Information provided:

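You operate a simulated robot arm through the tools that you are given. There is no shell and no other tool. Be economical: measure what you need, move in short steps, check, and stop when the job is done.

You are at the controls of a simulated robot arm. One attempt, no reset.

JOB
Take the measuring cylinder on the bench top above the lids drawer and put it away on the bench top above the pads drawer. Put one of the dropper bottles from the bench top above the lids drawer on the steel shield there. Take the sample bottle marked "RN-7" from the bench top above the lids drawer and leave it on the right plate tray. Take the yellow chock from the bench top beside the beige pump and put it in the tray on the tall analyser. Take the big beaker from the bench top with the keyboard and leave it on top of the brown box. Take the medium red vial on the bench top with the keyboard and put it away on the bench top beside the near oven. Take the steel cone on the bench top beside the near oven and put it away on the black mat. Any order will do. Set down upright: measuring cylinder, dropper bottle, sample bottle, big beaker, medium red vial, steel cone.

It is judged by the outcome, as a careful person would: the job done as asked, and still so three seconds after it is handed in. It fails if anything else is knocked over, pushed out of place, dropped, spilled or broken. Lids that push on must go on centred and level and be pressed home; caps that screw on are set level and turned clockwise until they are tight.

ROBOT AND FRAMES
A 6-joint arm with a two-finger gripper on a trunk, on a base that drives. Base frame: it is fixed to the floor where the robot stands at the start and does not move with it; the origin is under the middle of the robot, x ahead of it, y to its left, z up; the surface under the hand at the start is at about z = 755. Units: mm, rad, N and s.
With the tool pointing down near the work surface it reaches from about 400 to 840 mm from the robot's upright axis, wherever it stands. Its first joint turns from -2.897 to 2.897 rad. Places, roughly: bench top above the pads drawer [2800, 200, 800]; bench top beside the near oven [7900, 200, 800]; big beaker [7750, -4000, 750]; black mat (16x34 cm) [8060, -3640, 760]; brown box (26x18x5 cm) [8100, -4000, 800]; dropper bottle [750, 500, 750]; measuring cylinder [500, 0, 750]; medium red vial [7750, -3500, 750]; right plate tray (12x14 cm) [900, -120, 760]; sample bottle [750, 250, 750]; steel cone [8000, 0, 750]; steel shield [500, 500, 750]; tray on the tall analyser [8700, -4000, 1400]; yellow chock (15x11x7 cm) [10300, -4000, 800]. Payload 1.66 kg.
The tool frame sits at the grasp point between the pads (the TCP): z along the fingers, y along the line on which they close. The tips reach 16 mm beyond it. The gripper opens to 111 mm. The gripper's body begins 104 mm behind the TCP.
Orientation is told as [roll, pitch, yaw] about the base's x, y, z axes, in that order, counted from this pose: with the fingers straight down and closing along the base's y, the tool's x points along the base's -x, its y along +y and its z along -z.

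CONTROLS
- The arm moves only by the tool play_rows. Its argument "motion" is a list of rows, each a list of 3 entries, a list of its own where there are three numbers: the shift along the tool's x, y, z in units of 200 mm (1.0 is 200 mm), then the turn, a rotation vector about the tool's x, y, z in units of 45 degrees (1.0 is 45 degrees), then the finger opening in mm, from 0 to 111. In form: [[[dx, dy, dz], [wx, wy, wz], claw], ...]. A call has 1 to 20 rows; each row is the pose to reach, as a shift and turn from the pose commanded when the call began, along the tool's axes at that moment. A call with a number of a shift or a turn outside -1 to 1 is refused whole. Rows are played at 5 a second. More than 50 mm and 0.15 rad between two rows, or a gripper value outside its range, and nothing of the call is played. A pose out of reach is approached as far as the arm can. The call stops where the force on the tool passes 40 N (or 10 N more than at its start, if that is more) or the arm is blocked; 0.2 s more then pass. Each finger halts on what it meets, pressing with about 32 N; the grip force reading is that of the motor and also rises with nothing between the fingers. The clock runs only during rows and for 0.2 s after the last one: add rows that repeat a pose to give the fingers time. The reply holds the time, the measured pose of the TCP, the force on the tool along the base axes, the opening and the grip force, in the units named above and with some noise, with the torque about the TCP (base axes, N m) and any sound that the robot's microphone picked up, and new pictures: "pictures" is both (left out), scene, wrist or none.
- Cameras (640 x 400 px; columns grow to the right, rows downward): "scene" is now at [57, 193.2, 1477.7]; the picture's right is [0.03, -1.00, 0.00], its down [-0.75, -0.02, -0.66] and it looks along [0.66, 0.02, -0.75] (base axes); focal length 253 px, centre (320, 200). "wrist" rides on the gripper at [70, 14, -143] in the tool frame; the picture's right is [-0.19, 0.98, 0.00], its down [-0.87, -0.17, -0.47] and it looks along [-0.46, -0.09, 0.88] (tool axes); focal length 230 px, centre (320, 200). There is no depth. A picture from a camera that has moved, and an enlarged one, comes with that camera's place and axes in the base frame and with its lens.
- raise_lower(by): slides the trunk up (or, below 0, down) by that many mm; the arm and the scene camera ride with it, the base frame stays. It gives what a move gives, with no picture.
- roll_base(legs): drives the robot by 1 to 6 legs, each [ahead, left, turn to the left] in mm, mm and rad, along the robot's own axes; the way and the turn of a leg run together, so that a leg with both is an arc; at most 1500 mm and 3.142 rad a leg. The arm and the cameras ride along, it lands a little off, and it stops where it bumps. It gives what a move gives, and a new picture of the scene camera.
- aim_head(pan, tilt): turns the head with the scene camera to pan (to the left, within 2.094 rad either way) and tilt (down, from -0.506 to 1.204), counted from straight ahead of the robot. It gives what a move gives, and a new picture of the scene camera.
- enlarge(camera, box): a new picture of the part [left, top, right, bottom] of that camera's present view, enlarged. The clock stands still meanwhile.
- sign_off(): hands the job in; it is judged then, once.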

Prompt: Find each line holding the word "trunk" and copy it.

Result:
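A 6-joint arm with a two-finger gripper on a trunk, on a base that drives. Base frame: it is fixed to the floor where the robot stands at the start and does not move with it; the origin is under the middle of the robot, x ahead of it, y to its left, z up; the surface under the hand at the start is at about z = 755. Units: mm, rad, N and s.
- raise_lower(by): slides the trunk up (or, below 0, down) by that many mm; the arm and the scene camera ride with it, the base frame stays. It gives what a move gives, with no picture.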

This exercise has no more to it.